The reasons for this are varied.  Primarily the issue is that none of these X-Men films have really ever deserved to be memorable, they've always been Fox's "good enough" franchise to do what all movies should do, make money and entertain audiences.  There have been the missteps**, such as "X-Men" and the appallingly bad "X-Men Origins: Wolverine" - which has been made 100% non-canon by this production, thankfully.  "Good enough" and "that will do" is the main artistic driver of this franchise, which is not the attitude which will bring you classics.  The real issue, I think, is that whatever charm the comic version of the X-Men have, it is not making its way onto the big screen.  There's this utterly shameless pulpy fun feel to the comics, which the films are far too self-conscious to follow up on.  There's just not enough color here, in any of them (besides notably "First Class") to actually reach the point of tasty fattening cheese which comic book fans have enjoyed for decades.

I cannot say "X-Men: Days of Future Past" completely solves that tone problem.  However, it is very good, in fact, it may be the best X-Men film of them all.  On the surface, the plot of the movie seems like a typically comic book-y storyline:  to use a form of narrative nonsense (in this case, time travel) to retcon and re-order the universe to undo the various mistakes and mulligan's Fox's incredibly messy X-Men series has piled up.  The movie has no purpose really other than to put pieces back on the board that were sacrificed too early.  (Read:  no more "X-Men 3".)  However, it manages to pull off that completely cynical space-filling movie and turn into an extremely high-quality experience.  It is a direct sequel to "X-Men: First Class", meaning the fantastic performances of Michael Fassbender and James McAvoy can be combined with Hugh Jackman's Wolverine and their future counterparts, Sirs Patrick Stewart and Ian McKellen, making "Future Past" a kind of 'greatest hits' of X-Men actors.  You have solid emotional drama as the great patriarchs of the X-Men universe undergo a difficult emotional adolescence... while of course fighting evil government robots on wacky sets.  For the third time in a month, I have been completely wrong, and I could not be more glad for it, "X-Men: Days of Back to the Future Past" is a wonderful movie, celebrating all fifteen years of X-Men lore while doing a fine job sorting out and removing its worst parts.

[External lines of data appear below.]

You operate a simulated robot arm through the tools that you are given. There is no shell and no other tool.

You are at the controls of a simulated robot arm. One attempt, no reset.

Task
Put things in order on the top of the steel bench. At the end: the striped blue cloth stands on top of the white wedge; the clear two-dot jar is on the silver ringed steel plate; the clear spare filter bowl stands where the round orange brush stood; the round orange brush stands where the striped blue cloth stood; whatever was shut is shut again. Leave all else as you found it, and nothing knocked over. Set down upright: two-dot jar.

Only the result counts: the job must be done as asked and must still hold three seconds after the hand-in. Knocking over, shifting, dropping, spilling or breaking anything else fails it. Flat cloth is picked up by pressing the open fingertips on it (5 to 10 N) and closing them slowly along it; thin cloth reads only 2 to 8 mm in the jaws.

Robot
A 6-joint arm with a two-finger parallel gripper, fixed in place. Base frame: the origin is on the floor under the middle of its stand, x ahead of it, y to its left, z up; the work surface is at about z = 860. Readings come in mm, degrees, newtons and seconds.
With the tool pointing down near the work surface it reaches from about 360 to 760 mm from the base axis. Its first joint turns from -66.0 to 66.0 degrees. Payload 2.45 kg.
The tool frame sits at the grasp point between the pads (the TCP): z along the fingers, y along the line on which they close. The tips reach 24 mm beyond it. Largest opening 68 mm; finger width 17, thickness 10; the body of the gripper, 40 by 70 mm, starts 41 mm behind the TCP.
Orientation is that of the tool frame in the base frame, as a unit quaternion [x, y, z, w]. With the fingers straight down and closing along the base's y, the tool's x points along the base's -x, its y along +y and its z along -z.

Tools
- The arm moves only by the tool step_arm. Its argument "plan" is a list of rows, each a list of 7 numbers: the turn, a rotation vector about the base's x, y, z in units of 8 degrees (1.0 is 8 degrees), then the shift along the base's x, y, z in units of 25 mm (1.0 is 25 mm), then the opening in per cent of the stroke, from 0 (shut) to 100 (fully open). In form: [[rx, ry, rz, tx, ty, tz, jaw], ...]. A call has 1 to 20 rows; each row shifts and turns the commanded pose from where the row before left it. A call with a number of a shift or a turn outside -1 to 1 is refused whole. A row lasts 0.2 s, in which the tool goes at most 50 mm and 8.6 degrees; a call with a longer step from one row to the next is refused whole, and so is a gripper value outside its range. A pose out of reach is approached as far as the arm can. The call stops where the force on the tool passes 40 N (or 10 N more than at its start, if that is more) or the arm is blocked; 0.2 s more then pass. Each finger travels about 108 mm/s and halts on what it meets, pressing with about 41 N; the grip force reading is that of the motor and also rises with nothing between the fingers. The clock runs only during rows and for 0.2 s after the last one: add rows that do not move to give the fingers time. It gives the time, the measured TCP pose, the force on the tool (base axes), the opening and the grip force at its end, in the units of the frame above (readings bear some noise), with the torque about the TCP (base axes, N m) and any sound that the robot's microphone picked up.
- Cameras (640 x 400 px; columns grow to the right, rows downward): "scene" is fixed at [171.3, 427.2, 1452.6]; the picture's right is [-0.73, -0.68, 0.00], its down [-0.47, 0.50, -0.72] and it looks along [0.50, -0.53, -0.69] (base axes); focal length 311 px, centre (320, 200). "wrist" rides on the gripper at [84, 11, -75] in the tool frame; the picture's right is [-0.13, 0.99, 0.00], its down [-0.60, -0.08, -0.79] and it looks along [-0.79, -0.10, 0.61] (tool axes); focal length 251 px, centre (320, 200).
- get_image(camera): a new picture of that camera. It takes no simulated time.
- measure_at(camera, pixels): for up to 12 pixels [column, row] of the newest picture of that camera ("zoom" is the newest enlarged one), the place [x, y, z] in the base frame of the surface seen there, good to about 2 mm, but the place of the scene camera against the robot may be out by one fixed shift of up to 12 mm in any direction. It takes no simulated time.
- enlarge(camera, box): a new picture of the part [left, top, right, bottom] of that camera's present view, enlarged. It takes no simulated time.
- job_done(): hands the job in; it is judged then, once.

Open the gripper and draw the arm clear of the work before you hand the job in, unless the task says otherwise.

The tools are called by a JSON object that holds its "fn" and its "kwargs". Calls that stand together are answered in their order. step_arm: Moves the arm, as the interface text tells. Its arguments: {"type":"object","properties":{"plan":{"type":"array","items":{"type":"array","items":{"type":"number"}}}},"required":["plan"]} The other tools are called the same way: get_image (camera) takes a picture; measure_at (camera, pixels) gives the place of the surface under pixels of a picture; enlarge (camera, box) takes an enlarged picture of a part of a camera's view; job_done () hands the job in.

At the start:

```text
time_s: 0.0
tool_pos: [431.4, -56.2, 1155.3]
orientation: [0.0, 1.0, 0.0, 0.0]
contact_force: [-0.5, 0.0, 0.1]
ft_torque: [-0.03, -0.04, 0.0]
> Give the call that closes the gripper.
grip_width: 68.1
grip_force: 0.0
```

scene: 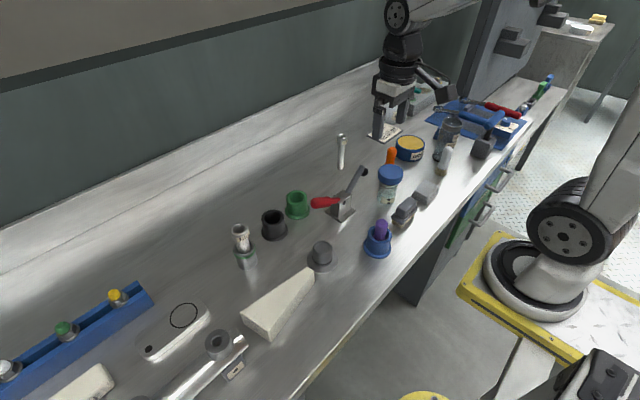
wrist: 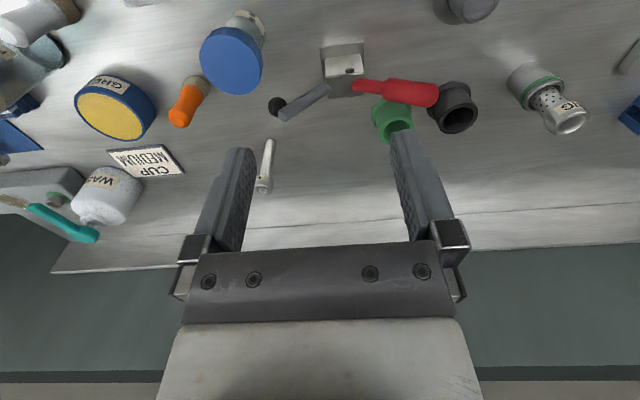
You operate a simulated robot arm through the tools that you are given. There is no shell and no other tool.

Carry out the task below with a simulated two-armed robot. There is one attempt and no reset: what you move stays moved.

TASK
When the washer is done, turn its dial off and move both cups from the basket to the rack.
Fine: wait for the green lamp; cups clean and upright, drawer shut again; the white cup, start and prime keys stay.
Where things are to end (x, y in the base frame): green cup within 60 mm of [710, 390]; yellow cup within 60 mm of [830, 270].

In the near future, Magneto's darkest fears have come true.  The humans, striking back against the Mutant threat, have created an invincible weapon to hunt down and destroy all of their superheroic brethren, turning the world into a dark future of desolate cities and death camps, far greater than the Holocaust Magneto survived as a child.  Most of the mutant population has been wiped out, leaving only a small collection of old faces and various new comic books cameos jammed into the plot for fanservice reasons to try one final gambit to save the world.  Kitty Pryde (Ellen Page) has - using some sort of magical comic book logic -  gained the ability to send people's consciousness back in time.  Fortunately, only Wolverine, the most marketable of all Mutants, can be sent back to 1973 to make right what went wrong and play Kyle Reese.  So while the Future heroes fight off waves and waves of these robots, known as Sentinels, Wolverine must unite the then-mortal enemies, the young versions of Professor X and Magneto (Fassbender and McAvoy) and have them work together to save the world.

There's a fantastic fitness program in the Terminator Future, I see.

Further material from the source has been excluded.